* Begin Excerpt provided *
Furthermore, § 39-51-3103, MCA provides that no employer shall directly or indirectly
require or accept any waiver of any right secured by the unemployment benefit laws.
¶22 We agree with the employees' position. Admittedly, Stimson negotiated for the right
to shut down its mills. However, the issue here is whether the collective bargaining
agreement can waive rights insured by state law. Despite Stimson's contention that the
collective bargaining agreements do not purport to waive unemployment benefits, the
interpretation of the provisions for vacation pay and time off put forward by the
Appellants would do exactly that. The plain language of §§ 39-51-3102 and -3103, MCA
prevents Stimson from attributing vacation pay to the shutdown period and thereby
precluding its employees from collecting benefits provided for by state law on the grounds
that those employees voluntarily agreed to the shutdowns in the course of negotiating the
collective bargaining agreements. To the extent other jurisdictions have different
unemployment schemes, judicial interpretation of individual collective bargaining
agreements by courts in those jurisdictions is unpersuasive. In Montana, the application of
§§ 39-51-3102 and -3103, MCA to the facts before us leads us to conclude that the District
Court did not err when it failed to address the issue of whether the employees were
"voluntarily unemployed."
* End Excerpt provided *
[Exercise details] What does the excerpt provided say from "Furthermore, § 39-51-3103, MCA" through "unemployment benefit laws."? Give the exact wording.
* Begin Source material *
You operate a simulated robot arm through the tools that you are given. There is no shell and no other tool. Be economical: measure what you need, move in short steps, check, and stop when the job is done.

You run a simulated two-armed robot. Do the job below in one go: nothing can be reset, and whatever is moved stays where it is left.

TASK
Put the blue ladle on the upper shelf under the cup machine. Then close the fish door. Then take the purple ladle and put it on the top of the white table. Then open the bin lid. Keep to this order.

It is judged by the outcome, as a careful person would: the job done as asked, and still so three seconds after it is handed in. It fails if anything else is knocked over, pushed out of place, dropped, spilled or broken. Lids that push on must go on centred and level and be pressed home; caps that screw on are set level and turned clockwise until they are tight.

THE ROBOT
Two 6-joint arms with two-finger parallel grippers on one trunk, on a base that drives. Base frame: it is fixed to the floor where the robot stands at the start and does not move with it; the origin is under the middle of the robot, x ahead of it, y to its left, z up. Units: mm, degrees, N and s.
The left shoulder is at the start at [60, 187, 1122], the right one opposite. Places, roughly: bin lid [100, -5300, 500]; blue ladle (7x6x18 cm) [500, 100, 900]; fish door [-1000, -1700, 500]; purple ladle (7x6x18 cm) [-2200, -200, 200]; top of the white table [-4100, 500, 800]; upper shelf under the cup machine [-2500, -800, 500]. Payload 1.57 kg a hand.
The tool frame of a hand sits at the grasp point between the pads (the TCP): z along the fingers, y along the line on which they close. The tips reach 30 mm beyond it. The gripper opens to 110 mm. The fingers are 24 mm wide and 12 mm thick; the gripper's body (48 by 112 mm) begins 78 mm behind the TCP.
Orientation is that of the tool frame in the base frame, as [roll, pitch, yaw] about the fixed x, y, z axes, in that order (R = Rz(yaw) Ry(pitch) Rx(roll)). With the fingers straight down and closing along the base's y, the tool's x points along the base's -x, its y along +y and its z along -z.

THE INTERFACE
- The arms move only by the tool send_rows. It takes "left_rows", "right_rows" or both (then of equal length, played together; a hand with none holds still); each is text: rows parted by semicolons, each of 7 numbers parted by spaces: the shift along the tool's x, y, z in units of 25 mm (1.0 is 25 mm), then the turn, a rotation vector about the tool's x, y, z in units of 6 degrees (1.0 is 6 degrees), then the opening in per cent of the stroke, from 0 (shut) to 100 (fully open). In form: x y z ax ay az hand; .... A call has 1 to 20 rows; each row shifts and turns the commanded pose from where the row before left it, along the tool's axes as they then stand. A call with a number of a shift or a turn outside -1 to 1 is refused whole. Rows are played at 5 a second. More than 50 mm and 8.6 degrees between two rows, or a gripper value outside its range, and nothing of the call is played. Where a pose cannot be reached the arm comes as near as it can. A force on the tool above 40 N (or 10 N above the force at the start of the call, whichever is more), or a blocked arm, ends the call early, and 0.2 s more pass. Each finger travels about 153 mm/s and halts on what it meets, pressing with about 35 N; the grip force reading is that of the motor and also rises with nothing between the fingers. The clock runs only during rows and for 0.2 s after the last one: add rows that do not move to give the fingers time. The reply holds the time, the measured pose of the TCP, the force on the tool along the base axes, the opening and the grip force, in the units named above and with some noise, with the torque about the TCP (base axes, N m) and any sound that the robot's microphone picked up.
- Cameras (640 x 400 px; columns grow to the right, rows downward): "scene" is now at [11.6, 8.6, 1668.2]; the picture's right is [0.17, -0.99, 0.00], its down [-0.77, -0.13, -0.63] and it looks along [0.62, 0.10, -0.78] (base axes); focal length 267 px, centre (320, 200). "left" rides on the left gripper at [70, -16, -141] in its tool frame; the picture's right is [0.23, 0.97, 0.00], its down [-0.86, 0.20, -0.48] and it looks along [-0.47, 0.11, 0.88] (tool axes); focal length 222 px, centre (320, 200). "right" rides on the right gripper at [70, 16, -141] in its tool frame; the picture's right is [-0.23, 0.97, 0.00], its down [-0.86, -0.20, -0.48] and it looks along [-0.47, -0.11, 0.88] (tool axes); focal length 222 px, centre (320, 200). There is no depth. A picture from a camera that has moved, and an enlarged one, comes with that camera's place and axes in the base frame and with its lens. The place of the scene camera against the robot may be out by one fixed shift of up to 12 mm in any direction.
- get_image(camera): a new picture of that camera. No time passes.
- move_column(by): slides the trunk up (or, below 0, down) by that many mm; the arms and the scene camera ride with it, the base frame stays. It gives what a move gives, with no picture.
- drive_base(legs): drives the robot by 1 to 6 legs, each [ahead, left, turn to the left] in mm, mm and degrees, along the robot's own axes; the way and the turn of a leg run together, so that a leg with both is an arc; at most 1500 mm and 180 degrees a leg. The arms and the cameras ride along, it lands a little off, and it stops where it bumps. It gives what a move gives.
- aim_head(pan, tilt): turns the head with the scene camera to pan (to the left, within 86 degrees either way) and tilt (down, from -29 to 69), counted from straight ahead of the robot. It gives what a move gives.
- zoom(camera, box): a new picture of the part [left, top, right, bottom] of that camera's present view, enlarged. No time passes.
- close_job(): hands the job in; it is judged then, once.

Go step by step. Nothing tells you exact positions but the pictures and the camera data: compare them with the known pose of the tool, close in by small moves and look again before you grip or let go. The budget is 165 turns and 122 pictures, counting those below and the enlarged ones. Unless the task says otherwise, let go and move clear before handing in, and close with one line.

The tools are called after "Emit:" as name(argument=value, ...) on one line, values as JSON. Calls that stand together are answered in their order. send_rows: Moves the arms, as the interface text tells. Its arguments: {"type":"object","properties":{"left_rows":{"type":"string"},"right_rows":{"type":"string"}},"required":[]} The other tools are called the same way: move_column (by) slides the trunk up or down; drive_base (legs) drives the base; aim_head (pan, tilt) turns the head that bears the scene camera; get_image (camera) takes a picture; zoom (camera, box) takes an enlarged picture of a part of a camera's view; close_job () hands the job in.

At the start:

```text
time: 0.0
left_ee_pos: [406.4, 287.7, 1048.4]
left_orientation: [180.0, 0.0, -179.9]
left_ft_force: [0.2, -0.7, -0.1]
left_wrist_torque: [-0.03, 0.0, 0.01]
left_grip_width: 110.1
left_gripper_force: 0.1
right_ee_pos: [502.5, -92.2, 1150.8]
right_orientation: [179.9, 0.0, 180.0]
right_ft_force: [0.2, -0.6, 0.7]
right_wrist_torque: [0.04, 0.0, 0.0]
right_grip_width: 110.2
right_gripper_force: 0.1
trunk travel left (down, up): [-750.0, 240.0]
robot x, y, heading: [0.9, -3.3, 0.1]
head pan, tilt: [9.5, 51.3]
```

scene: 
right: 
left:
* End Source material *
[Completed task]
Furthermore, § 39-51-3103, MCA provides that no employer shall directly or indirectly
require or accept any waiver of any right secured by the unemployment benefit laws.